*TEXT EXTRACT*
+ + + +

In 2001, it was discovered that local metropolitan Washington emergency services were ham-strung by the fact that each jurisdiction had communication systems which couldn’t communicate with their neighboring jurisdictions or the Federal Agencies or the Military. The quick and simple solution was for them to come together and establish a common communications system over which they could all work and share for my safety.
My Congress and President flung billions of dollars into bringing My Safety up to a level where I could relax and go about my business without further fear.
As they worked to keep me safe, they found they had to take my shoes off to fly on jetliners. I had to dump my toiletries in airports. They built walls and moats and hired multitudes of people all to keep me safe in my daily life. I could no longer enter any public building except my church without facing a personal search, and a metal detector.
If I set my briefcase or a lunch bag on the public sidewalk in Washington for a minute I could instantly become the center of a blitz of police action. If I were to take pictures of public buildings I became a person of suspicion if the guards didn’t like my look.
With the billions of dollars to spend on improving my safety, local jurisdictions made going to the National Mall for a 4th of July celebration an impossibility for me. No longer could I take my cooler with its assorted foods and drinks, my umbrella and blanket, to any out door venue in the area. My wife’s purse had to become a gallon or less sized transparent baggie. I was now safe from those nefarious evil-doers.

+ + + +

*INFORMATION SHOWN*
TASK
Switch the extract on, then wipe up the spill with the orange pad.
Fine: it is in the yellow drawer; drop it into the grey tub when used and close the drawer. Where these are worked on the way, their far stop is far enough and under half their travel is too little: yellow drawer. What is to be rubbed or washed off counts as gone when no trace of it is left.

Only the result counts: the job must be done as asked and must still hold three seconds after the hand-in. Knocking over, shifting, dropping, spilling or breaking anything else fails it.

+ + + +

*PROBLEM TO SOLVE*
Repeat the text extract word for word.

*CORRECT RESPONSE*
In 2001, it was discovered that local metropolitan Washington emergency services were ham-strung by the fact that each jurisdiction had communication systems which couldn’t communicate with their neighboring jurisdictions or the Federal Agencies or the Military. The quick and simple solution was for them to come together and establish a common communications system over which they could all work and share for my safety.
My Congress and President flung billions of dollars into bringing My Safety up to a level where I could relax and go about my business without further fear.
As they worked to keep me safe, they found they had to take my shoes off to fly on jetliners. I had to dump my toiletries in airports. They built walls and moats and hired multitudes of people all to keep me safe in my daily life. I could no longer enter any public building except my church without facing a personal search, and a metal detector.
If I set my briefcase or a lunch bag on the public sidewalk in Washington for a minute I could instantly become the center of a blitz of police action. If I were to take pictures of public buildings I became a person of suspicion if the guards didn’t like my look.
With the billions of dollars to spend on improving my safety, local jurisdictions made going to the National Mall for a 4th of July celebration an impossibility for me. No longer could I take my cooler with its assorted foods and drinks, my umbrella and blanket, to any out door venue in the area. My wife’s purse had to become a gallon or less sized transparent baggie. I was now safe from those nefarious evil-doers.